Master's Thesis:
The Elements as an Archetype of Transformation:
An Exploration of Earth, Water, Air, and Fire
Every image contains a basic structure, its shape and color as manifested to our visual sense. This is the first level of the image, its overt form. Additionally, this level includes the existence of the image as a specific representative of a fact, a bit of information. Here the image simply stands in for a definite piece of content and is more or less unambiguous. For example, an image of a cigarette underneath a circle with a line through it represents a singular fact: no smoking. Thus we can speak of images at this level as signs – signifiers which are visual placeholders for some specific content, and in this sense they are designed to mitigate attempts at variegated interpretation. When an image is primarily a sign, great attention is paid to the details of the form in order to make it different enough from other signs so as to make its associated ‘fact’ unambiguously clear. This provides for great efficiency in communication. Because images are inherently gestalts, they present themselves to us all at once in a non-linear fashion, and our visual brains can grasp the underlying fact without having to rely on the sequential nature of written or verbal language.
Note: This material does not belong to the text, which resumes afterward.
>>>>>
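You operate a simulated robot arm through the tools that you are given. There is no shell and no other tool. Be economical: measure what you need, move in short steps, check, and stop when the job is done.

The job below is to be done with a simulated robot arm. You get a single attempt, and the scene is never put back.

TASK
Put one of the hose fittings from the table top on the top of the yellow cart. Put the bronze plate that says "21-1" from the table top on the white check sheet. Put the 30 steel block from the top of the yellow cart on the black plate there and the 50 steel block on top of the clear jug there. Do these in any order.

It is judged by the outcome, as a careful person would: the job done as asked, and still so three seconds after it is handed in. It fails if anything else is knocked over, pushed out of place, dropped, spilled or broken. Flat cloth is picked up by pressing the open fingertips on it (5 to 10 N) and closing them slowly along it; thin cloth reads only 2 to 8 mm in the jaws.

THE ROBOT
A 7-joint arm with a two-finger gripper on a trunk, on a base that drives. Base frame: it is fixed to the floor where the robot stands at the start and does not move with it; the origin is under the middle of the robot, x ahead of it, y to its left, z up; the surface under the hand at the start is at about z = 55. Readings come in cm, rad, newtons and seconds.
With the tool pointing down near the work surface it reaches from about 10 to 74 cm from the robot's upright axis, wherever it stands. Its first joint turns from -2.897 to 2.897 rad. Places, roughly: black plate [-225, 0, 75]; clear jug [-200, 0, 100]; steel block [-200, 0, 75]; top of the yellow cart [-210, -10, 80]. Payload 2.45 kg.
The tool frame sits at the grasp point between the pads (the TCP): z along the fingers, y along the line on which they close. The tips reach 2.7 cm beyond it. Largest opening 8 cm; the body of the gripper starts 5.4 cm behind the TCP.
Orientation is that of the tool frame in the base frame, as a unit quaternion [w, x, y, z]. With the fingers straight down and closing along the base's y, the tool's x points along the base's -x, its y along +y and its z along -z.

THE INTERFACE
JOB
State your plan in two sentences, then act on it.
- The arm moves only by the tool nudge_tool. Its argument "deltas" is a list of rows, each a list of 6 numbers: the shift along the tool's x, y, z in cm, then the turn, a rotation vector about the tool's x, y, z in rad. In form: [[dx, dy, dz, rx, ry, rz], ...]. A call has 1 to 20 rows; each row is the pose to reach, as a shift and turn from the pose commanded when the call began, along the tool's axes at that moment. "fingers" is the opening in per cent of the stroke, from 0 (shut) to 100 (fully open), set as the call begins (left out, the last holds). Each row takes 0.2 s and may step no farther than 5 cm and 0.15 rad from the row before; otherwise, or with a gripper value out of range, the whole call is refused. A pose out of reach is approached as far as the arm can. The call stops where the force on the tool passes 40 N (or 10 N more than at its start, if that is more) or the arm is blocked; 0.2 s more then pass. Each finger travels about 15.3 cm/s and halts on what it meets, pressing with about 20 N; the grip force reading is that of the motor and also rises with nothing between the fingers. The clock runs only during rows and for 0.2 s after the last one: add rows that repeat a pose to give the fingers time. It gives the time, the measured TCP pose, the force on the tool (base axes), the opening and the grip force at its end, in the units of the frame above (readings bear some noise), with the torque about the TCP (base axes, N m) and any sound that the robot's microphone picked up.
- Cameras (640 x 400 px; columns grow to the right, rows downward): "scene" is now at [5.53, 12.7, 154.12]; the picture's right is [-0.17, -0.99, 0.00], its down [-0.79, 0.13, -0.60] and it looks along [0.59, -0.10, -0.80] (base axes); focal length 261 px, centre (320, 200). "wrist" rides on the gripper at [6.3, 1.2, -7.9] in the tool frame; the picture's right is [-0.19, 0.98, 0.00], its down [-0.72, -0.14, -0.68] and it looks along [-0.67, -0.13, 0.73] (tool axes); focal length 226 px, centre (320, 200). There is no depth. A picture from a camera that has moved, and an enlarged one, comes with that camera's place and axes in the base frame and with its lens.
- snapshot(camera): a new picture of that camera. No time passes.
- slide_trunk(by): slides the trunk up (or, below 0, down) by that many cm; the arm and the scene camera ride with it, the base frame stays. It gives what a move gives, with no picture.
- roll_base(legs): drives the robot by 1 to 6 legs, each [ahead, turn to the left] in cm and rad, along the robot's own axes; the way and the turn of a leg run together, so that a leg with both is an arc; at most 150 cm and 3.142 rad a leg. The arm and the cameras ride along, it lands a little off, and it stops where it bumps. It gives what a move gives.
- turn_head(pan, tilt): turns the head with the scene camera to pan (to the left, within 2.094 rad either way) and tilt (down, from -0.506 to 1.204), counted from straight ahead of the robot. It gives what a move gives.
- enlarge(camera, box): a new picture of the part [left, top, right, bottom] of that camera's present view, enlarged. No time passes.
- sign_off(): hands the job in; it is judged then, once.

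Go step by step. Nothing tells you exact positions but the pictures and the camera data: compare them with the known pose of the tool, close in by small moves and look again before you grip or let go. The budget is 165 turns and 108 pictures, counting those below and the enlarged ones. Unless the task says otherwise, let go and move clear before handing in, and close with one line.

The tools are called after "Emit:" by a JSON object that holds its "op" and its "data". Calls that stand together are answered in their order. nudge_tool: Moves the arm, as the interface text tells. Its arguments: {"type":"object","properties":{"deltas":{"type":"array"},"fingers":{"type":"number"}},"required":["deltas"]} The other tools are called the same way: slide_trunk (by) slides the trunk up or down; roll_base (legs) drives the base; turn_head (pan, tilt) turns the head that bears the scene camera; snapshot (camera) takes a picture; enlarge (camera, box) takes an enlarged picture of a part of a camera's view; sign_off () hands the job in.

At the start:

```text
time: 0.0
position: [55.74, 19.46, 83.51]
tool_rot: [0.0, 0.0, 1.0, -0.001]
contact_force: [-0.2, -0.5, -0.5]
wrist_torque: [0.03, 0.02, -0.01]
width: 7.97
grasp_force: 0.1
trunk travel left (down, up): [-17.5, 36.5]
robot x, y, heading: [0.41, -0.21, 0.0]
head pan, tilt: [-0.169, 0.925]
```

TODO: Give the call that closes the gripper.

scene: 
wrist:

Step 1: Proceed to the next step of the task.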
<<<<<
This level is the foundation and beginning of all further working with images, and is the bedrock upon which a deeper understanding can be achieved.
Thus alchemists, in working with images, always begin with an understanding of this most overt aspect of images as signs, and have found it useful to actually form a sign which expresses this fact. This sign is one of many for the element Earth. Stated another way, when working from the first level of the image, we can recognize that this sign simply codes for the ‘fact’ that the basic level of the image constitutes its facts: its form, color, structure, and signification.